- _TEXT_
— Begin —

On September 19, 2000, the second day of trial, Counsel for Defendant Askew, believing no further evidence would be forthcoming against his client, [13]*13asked the Court to hear his Motion to Strike Plaintiffs’ Evidence against Askew. Upon the objection of Counsel for Plaintiffs, the Court held that the Motion would be heard after the close of all of Plaintiffs’ evidence. During the balance of his case, however, Counsel for Plaintiffs failed to introduce any further evidence regarding Askew’s liability. At the close of Plaintiffs’ case, the Court found that Counsel for Plaintiffs had not demonstrated a prima facie case of partnership. The Court granted Defendant Askew’s Motion to Strike and, on September 21, 2000, entered an Order granting Summary Judgment as to her.

During discovery, Counsel for Plaintiffs failed to reasonably inquire about Hodin and Askew’s alleged partnership. For instance, Counsel for Plaintiff deposed Hodin on April 19, 1996, but asked no questions regarding the alleged partnership. Presumably relying on Hodin’s April 18, 1996, interrogatory answer, on or about November 20,1996, Plaintiff moved to add Askew to the Alexandria litigation. (Plaintiffs filed this action in the Circuit Court for the City of Alexandria, nonsuited, and subsequently re-filed in this Court on June 16,1998.) On February 4,1997, however, Hodin amended his interrogatory answer by stating that on May 24, 1990, he was the sole shareholder of Earl Hodin, M.D., P.C., and that Askew was an independent contractor at that time. Counsel for Plaintiffs had another opportunity to inquire as to Hodin and Askew’s alleged partnership, when on June 9,1997, Counsel for Askew deposed his client. Askew stated that she was an independent contractor at the time Hodin treated McCollum and that she had no ownership interest with Hodin until she became a shareholder in the corporation in 1992. (See Askew Dep. at 7-15.) At the deposition, Counsel for Plaintiff asked Askew a number of questions, but hardly inquired about Defendants’ business relationship.

— End —

- _PROMPT_
Cite the text exactly. Begin with "On September 19, 2000, the" and finish with "Judgment as to her.".

- _SOURCE MATERIAL_
— Begin —

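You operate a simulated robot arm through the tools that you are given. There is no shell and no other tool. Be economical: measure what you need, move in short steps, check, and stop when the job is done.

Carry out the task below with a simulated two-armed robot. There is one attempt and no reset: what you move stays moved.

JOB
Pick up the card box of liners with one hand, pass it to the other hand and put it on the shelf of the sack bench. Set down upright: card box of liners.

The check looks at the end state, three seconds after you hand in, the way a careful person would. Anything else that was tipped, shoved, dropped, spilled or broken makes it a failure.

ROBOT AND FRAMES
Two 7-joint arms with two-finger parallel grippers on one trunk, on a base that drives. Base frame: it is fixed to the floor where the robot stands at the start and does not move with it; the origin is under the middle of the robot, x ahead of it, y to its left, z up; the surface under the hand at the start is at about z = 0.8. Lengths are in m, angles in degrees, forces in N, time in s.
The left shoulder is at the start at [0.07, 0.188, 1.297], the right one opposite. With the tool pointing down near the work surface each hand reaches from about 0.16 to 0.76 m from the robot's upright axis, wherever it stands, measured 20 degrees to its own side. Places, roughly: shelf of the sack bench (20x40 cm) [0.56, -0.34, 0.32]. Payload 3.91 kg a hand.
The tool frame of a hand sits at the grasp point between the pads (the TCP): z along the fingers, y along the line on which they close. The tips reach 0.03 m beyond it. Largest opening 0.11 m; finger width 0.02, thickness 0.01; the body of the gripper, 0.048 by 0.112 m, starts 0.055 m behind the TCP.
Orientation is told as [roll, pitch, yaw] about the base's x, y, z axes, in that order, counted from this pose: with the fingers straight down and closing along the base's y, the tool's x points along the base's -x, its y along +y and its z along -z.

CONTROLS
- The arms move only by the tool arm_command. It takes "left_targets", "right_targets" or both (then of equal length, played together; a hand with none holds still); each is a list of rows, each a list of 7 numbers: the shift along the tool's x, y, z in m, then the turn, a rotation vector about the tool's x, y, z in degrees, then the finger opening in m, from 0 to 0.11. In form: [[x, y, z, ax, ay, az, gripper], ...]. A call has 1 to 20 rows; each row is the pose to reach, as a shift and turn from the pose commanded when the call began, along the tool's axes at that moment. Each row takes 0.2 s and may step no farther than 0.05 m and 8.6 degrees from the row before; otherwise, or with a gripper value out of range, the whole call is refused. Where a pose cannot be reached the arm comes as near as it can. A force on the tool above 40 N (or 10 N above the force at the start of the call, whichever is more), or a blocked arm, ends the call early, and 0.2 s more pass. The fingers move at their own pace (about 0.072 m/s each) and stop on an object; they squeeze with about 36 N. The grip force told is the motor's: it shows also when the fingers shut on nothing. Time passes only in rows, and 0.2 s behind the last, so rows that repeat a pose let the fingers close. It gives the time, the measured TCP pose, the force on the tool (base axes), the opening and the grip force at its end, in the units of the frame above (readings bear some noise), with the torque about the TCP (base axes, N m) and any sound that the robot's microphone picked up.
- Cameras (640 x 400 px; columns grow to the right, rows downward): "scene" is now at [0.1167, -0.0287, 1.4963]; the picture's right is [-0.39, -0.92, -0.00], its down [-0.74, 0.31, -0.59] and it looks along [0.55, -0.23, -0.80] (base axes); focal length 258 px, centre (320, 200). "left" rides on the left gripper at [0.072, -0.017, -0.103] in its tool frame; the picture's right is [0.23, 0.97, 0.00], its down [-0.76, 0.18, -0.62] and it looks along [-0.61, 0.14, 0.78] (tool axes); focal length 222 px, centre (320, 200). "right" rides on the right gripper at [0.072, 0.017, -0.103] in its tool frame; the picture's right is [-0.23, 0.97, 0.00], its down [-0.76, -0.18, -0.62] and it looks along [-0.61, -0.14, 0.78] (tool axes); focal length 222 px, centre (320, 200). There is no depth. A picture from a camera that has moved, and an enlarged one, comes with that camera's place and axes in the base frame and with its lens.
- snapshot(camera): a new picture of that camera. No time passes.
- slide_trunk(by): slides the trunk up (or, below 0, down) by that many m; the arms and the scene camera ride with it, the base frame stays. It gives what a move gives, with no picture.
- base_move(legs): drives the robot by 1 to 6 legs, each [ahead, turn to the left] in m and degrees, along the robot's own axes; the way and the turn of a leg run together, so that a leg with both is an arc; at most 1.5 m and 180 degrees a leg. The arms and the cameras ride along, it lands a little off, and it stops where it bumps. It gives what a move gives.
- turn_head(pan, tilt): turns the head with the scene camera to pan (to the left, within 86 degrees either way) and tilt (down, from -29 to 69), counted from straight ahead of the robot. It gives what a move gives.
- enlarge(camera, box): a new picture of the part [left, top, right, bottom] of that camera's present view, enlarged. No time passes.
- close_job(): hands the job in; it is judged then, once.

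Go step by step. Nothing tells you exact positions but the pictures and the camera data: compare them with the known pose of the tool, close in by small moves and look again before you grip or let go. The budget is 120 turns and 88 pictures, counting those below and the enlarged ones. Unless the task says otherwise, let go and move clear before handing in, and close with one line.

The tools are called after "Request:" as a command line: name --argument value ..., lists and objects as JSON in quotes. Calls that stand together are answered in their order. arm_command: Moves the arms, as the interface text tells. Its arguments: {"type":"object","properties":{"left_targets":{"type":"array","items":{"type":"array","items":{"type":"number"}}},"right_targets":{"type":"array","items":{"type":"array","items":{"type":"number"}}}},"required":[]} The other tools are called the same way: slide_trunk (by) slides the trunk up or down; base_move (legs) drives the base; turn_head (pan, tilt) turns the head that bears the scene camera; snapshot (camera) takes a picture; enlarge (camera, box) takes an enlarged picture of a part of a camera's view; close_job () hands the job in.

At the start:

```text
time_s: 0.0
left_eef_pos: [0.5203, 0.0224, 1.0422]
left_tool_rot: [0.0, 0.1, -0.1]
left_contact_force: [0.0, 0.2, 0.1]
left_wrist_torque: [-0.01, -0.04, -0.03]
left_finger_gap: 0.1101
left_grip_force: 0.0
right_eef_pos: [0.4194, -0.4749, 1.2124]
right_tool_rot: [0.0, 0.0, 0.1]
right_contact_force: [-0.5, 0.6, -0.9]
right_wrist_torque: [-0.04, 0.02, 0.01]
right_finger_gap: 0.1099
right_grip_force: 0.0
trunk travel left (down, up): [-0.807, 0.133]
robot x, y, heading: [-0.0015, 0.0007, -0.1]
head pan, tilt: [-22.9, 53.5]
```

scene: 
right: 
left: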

— End —

- _ANSWER TO THIS PROBLEM_
On September 19, 2000, the second day of trial, Counsel for Defendant Askew, believing no further evidence would be forthcoming against his client, [13]*13asked the Court to hear his Motion to Strike Plaintiffs’ Evidence against Askew. Upon the objection of Counsel for Plaintiffs, the Court held that the Motion would be heard after the close of all of Plaintiffs’ evidence. During the balance of his case, however, Counsel for Plaintiffs failed to introduce any further evidence regarding Askew’s liability. At the close of Plaintiffs’ case, the Court found that Counsel for Plaintiffs had not demonstrated a prima facie case of partnership. The Court granted Defendant Askew’s Motion to Strike and, on September 21, 2000, entered an Order granting Summary Judgment as to her.